■ **The problem**
List, from the lines below, each one with "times" in it.

■ **Collected material**
# # # # # # #
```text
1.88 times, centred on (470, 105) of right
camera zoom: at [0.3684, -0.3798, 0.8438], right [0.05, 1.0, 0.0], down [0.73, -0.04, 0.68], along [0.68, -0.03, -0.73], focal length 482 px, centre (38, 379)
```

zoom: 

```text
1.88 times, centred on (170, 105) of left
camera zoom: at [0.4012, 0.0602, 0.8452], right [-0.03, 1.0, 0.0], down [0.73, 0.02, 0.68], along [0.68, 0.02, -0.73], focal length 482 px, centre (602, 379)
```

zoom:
# # # # # # #
■ **Written answer**
1.88 times, centred on (470, 105) of right
1.88 times, centred on (170, 105) of left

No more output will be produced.